- **Supplied data**

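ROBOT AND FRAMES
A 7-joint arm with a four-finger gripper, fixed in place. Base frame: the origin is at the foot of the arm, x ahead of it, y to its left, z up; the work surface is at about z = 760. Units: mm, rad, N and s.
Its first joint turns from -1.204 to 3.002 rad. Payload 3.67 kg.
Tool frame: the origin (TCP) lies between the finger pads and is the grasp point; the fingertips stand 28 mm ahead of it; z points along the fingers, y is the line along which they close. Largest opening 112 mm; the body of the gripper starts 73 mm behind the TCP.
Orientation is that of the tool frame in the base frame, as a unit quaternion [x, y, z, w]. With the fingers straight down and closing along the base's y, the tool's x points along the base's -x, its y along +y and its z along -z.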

- **Work instructions**
Reproduce exactly, with nothing added, the lines from the one that contains "A 7-joint arm" to the end of the data.

- **Solution to the exercise**
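A 7-joint arm with a four-finger gripper, fixed in place. Base frame: the origin is at the foot of the arm, x ahead of it, y to its left, z up; the work surface is at about z = 760. Units: mm, rad, N and s.
Its first joint turns from -1.204 to 3.002 rad. Payload 3.67 kg.
Tool frame: the origin (TCP) lies between the finger pads and is the grasp point; the fingertips stand 28 mm ahead of it; z points along the fingers, y is the line along which they close. Largest opening 112 mm; the body of the gripper starts 73 mm behind the TCP.
Orientation is that of the tool frame in the base frame, as a unit quaternion [x, y, z, w]. With the fingers straight down and closing along the base's y, the tool's x points along the base's -x, its y along +y and its z along -z.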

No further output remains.